Write every line of the material out exactly as shown.
# Dataset extract start
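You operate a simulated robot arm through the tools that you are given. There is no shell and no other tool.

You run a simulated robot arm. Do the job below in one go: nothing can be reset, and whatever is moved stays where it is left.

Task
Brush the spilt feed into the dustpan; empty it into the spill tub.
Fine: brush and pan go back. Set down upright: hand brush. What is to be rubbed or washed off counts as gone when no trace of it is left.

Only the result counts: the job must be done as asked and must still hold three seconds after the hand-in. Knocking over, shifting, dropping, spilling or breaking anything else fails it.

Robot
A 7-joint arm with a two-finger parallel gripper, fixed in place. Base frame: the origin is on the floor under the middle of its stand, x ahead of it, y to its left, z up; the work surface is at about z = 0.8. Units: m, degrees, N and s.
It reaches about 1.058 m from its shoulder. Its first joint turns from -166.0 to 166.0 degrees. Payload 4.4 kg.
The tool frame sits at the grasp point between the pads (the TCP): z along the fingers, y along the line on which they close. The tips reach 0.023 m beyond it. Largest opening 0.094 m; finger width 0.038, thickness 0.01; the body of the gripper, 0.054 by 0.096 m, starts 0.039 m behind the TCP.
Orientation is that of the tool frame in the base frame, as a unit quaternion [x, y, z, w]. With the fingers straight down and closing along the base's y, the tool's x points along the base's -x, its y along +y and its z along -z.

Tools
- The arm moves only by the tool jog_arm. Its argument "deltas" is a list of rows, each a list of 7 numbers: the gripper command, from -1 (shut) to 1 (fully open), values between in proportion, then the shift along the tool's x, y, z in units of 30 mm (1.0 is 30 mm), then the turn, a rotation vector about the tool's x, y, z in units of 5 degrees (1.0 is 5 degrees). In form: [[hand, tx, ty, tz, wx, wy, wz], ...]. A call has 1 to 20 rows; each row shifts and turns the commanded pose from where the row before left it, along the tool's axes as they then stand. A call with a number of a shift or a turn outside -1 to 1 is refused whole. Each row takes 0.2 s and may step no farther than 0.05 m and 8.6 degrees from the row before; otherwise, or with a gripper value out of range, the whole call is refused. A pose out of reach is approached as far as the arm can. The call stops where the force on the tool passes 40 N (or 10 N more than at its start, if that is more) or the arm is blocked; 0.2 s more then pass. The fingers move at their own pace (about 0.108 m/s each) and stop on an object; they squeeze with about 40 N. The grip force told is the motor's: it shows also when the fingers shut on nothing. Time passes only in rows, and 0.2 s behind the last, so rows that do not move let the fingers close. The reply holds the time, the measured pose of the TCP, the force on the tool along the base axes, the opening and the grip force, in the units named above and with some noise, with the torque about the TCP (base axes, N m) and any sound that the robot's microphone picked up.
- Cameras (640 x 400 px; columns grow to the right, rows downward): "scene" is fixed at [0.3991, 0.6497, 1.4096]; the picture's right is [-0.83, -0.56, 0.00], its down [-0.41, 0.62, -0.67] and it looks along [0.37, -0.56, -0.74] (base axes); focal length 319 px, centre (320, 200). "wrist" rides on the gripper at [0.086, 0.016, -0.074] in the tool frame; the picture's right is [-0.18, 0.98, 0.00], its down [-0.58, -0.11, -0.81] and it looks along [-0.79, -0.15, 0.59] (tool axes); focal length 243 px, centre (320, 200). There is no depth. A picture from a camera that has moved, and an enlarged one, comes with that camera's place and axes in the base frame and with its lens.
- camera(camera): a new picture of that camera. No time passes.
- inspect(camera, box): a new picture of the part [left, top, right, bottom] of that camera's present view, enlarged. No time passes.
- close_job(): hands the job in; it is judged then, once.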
# Dataset extract end
→ **Problem solution**
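You operate a simulated robot arm through the tools that you are given. There is no shell and no other tool.

You run a simulated robot arm. Do the job below in one go: nothing can be reset, and whatever is moved stays where it is left.

Task
Brush the spilt feed into the dustpan; empty it into the spill tub.
Fine: brush and pan go back. Set down upright: hand brush. What is to be rubbed or washed off counts as gone when no trace of it is left.

Only the result counts: the job must be done as asked and must still hold three seconds after the hand-in. Knocking over, shifting, dropping, spilling or breaking anything else fails it.

Robot
A 7-joint arm with a two-finger parallel gripper, fixed in place. Base frame: the origin is on the floor under the middle of its stand, x ahead of it, y to its left, z up; the work surface is at about z = 0.8. Units: m, degrees, N and s.
It reaches about 1.058 m from its shoulder. Its first joint turns from -166.0 to 166.0 degrees. Payload 4.4 kg.
The tool frame sits at the grasp point between the pads (the TCP): z along the fingers, y along the line on which they close. The tips reach 0.023 m beyond it. Largest opening 0.094 m; finger width 0.038, thickness 0.01; the body of the gripper, 0.054 by 0.096 m, starts 0.039 m behind the TCP.
Orientation is that of the tool frame in the base frame, as a unit quaternion [x, y, z, w]. With the fingers straight down and closing along the base's y, the tool's x points along the base's -x, its y along +y and its z along -z.

Tools
- The arm moves only by the tool jog_arm. Its argument "deltas" is a list of rows, each a list of 7 numbers: the gripper command, from -1 (shut) to 1 (fully open), values between in proportion, then the shift along the tool's x, y, z in units of 30 mm (1.0 is 30 mm), then the turn, a rotation vector about the tool's x, y, z in units of 5 degrees (1.0 is 5 degrees). In form: [[hand, tx, ty, tz, wx, wy, wz], ...]. A call has 1 to 20 rows; each row shifts and turns the commanded pose from where the row before left it, along the tool's axes as they then stand. A call with a number of a shift or a turn outside -1 to 1 is refused whole. Each row takes 0.2 s and may step no farther than 0.05 m and 8.6 degrees from the row before; otherwise, or with a gripper value out of range, the whole call is refused. A pose out of reach is approached as far as the arm can. The call stops where the force on the tool passes 40 N (or 10 N more than at its start, if that is more) or the arm is blocked; 0.2 s more then pass. The fingers move at their own pace (about 0.108 m/s each) and stop on an object; they squeeze with about 40 N. The grip force told is the motor's: it shows also when the fingers shut on nothing. Time passes only in rows, and 0.2 s behind the last, so rows that do not move let the fingers close. The reply holds the time, the measured pose of the TCP, the force on the tool along the base axes, the opening and the grip force, in the units named above and with some noise, with the torque about the TCP (base axes, N m) and any sound that the robot's microphone picked up.
- Cameras (640 x 400 px; columns grow to the right, rows downward): "scene" is fixed at [0.3991, 0.6497, 1.4096]; the picture's right is [-0.83, -0.56, 0.00], its down [-0.41, 0.62, -0.67] and it looks along [0.37, -0.56, -0.74] (base axes); focal length 319 px, centre (320, 200). "wrist" rides on the gripper at [0.086, 0.016, -0.074] in the tool frame; the picture's right is [-0.18, 0.98, 0.00], its down [-0.58, -0.11, -0.81] and it looks along [-0.79, -0.15, 0.59] (tool axes); focal length 243 px, centre (320, 200). There is no depth. A picture from a camera that has moved, and an enlarged one, comes with that camera's place and axes in the base frame and with its lens.
- camera(camera): a new picture of that camera. No time passes.
- inspect(camera, box): a new picture of the part [left, top, right, bottom] of that camera's present view, enlarged. No time passes.
- close_job(): hands the job in; it is judged then, once.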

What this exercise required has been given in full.